Coconut Chai Breakfast Cake

Coconut Chai Breakfast Cake

INGREDIENTS
  • 1/2 cup Bhakti Chai
  • 1/2 cup Milk
  • 1/3 cup uncooked quick (not instant) oatmeal
  • 1 cup whole wheat flour
  • 1/2 cup unbleached white flour
  • 1 tsp baking soda
  • 1/2 tsp salt
  • 1 tsp cinnamon
  • 3/4 cup vegan sugar (I used demerara)
  • 1/3 cup unsweetened applesauce
  • 1 tbsp vinegar
  • 1/2 tsp almond extract
  • 
1 tsp vanilla extract
  • 1/2 cup flaked coconut, 2 tbsp reserved
PREPARATION

1. Preheat oven to 350 F.

2. Grease an 8-inch square baking pan.
Combine the dry ingredients (oatmeal through sugar) in a medium-sized mixing bowl.

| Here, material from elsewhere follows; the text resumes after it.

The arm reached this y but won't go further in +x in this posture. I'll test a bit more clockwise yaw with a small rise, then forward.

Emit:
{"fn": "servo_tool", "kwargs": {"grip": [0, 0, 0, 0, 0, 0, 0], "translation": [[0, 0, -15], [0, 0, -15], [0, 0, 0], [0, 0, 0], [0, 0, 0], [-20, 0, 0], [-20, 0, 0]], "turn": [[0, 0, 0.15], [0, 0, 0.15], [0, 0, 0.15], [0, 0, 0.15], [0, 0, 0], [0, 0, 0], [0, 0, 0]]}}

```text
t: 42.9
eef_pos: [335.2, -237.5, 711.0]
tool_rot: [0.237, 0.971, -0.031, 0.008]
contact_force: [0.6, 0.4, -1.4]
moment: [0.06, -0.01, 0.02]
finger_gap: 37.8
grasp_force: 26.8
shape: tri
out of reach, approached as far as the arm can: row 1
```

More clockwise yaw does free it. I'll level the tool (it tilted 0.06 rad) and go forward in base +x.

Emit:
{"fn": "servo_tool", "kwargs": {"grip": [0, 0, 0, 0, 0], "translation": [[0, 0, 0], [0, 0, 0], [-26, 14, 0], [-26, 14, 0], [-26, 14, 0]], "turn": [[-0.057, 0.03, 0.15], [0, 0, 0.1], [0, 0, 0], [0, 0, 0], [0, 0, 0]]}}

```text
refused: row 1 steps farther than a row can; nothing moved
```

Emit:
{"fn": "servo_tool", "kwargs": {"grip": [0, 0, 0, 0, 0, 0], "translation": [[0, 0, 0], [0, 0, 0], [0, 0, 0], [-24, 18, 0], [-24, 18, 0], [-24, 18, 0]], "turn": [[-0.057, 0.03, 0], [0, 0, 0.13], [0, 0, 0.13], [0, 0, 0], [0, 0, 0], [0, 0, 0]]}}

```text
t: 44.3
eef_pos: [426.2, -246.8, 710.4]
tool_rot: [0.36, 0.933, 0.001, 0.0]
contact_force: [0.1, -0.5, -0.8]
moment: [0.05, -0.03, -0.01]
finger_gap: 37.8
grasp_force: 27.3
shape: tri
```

3. Add the chai, milk, applesauce, vinegar, extracts, and all but 2 tablespoons of the coconut.

4. Mix well, and pour the batter into the prepared pan.

5. Sprinkle with the reserved coconut and bake for about 25 minutes, or until a tester inserted into the center of the cake comes out clean.

6. Serve warm or at room temperature.